Otra diferencia: Macron, al contrario que Clinton, supo desactivar los intentos de desestabilizar la campaña con noticias falsas y se protegió con mayor habilidad ante los ciberataques de probable origen ruso. Y la prensa francesa evitó dar una cobertura intensiva a filtraciones de emails robados, muchos anodinos e intrascendentes, como hizo la estadounidense con los de Clinton, cuando estos se filtraron a dos días de la votación.
Macron tampoco dudó en lanzarse a los debates que podían serle más incómodos —la defensa sin complejos de su pasado como banquero es un ejemplo— o bajar a la arena para debatir con sindicalistas en huelga en una fábrica que estaba a punto de cerrar.
Hay una diferencia de cultura política. En EU, el sistema no penalizó la falta de preparación, o las mentiras flagrantes de un candidato. Trump podía insultar a diestro y siniestro y mentir compulsivamente: no pagó un precio en las urnas.

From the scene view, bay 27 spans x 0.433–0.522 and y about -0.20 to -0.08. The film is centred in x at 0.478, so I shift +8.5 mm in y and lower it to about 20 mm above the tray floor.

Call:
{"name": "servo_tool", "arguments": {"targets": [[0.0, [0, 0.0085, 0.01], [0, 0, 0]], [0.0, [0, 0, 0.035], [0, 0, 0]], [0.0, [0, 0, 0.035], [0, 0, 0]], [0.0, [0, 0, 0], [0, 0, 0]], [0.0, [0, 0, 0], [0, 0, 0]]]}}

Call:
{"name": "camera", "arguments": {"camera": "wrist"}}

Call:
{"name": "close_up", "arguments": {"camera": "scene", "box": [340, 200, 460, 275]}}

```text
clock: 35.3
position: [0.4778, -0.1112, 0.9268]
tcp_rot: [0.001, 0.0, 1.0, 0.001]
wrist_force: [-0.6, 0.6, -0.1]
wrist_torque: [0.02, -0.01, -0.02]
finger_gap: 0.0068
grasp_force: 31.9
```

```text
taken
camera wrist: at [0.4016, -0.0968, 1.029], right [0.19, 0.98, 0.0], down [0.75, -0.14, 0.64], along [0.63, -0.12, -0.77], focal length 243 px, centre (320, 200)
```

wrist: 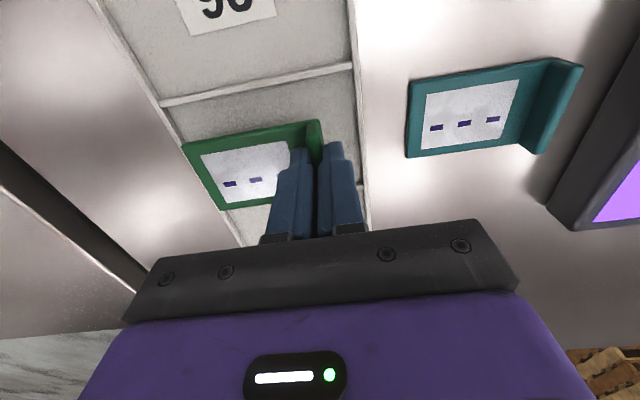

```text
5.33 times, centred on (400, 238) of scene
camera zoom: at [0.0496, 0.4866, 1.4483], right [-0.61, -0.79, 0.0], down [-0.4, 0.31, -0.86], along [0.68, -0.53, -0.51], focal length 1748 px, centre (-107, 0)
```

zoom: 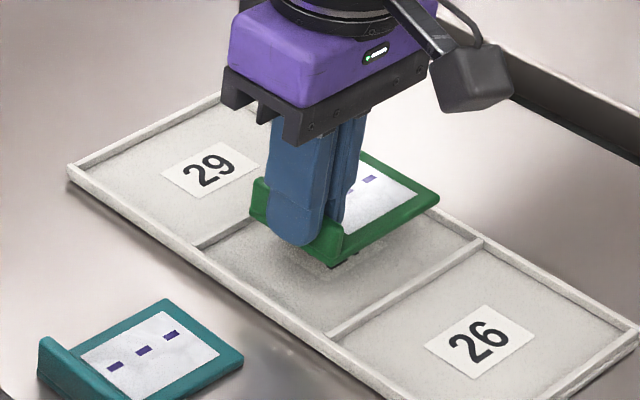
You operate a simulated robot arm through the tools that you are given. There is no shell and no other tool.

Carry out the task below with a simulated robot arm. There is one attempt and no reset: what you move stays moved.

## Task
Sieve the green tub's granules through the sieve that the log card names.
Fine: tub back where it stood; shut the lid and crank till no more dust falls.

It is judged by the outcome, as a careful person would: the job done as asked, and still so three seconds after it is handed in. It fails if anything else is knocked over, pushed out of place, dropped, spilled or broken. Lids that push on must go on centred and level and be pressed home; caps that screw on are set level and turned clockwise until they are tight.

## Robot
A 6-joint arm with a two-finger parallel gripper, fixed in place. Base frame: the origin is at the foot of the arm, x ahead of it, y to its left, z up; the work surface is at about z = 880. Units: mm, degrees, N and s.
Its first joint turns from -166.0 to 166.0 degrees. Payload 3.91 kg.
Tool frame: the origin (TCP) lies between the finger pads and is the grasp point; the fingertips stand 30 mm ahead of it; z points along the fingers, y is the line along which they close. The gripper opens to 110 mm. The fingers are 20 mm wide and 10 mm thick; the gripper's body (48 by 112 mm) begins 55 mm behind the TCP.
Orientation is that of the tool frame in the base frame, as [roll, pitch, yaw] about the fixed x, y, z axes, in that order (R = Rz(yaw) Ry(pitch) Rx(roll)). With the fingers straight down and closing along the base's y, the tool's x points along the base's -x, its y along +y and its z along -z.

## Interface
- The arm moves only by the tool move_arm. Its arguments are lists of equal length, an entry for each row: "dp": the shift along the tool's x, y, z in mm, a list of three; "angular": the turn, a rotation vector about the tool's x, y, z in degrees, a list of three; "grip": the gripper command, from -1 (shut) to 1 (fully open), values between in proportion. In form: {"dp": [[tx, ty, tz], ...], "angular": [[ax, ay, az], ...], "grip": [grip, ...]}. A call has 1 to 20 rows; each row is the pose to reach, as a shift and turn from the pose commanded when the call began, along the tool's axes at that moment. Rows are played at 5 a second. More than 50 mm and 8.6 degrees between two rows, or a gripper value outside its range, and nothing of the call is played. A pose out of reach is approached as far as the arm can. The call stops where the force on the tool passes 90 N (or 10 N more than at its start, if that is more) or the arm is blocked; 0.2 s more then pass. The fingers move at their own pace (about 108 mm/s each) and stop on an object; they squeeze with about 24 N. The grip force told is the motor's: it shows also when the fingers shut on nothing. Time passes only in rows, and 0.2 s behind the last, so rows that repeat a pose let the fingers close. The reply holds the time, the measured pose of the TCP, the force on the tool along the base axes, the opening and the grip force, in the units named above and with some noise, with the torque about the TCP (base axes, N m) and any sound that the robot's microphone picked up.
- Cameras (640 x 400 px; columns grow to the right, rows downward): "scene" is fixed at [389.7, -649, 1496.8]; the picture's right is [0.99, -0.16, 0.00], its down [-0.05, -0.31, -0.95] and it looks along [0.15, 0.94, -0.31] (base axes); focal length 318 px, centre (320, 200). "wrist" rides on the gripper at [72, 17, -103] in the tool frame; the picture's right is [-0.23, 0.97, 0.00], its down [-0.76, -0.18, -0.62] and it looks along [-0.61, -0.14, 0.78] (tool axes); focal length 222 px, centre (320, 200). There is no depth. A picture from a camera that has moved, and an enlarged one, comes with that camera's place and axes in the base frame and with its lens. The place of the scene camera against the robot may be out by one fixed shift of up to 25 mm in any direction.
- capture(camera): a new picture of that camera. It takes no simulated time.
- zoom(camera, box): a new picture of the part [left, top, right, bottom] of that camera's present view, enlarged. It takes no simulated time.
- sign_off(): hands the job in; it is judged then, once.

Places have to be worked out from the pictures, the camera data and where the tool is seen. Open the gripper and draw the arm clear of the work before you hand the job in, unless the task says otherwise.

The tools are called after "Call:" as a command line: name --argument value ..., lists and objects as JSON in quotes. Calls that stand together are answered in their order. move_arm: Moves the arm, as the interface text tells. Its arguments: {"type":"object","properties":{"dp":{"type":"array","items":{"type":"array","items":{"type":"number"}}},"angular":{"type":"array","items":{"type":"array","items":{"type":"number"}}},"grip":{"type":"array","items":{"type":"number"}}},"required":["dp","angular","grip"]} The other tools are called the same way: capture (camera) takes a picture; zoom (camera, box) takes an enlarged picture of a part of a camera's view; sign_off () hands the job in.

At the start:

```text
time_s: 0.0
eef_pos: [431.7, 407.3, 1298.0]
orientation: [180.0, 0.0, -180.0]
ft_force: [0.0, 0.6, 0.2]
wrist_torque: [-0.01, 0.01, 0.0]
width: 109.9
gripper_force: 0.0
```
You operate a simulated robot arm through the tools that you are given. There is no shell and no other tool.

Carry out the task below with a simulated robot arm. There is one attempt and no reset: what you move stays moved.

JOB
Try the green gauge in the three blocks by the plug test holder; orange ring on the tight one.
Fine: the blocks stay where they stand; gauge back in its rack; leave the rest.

“En Francia usted no puede tener éxito políticamente si no tiene un cierto grado de cultura. Si no tiene una cierta conciencia de lo que es la historia y la civilización de su país”, dice Heisbourg.
Se vio en el debate de Le Pen y Macron, cuatro días antes de las elecciones. Le Pen exhibió allí su ignorancia sobre propuestas centrales de su programa como la salida del euro, y acabó lanzándose en ataques descontrolados. Posiblemente allí quedó sentenciada. El 7 de mayo Macron sacó un 66,1% y Le Pen un 33,9%, por debajo de sus expectativas.
“Intentó hacer de Trump [en el debate] y le fue muy mal, fue una catástrofe”, resume Heisbourg.
Los franceses quizá no querían a una Le Pen y al FN en el Elíseo, pero todavía menos a un Trump.
En Francia, perdió la candidata que gesticuló como Trump, y ganó el que se pareció a Trump en otro aspecto. Al final, Le Pen, como Clinton, eran la vieja política. Trump y Macron eran lo nuevo, lo inesperado, y así triunfaron.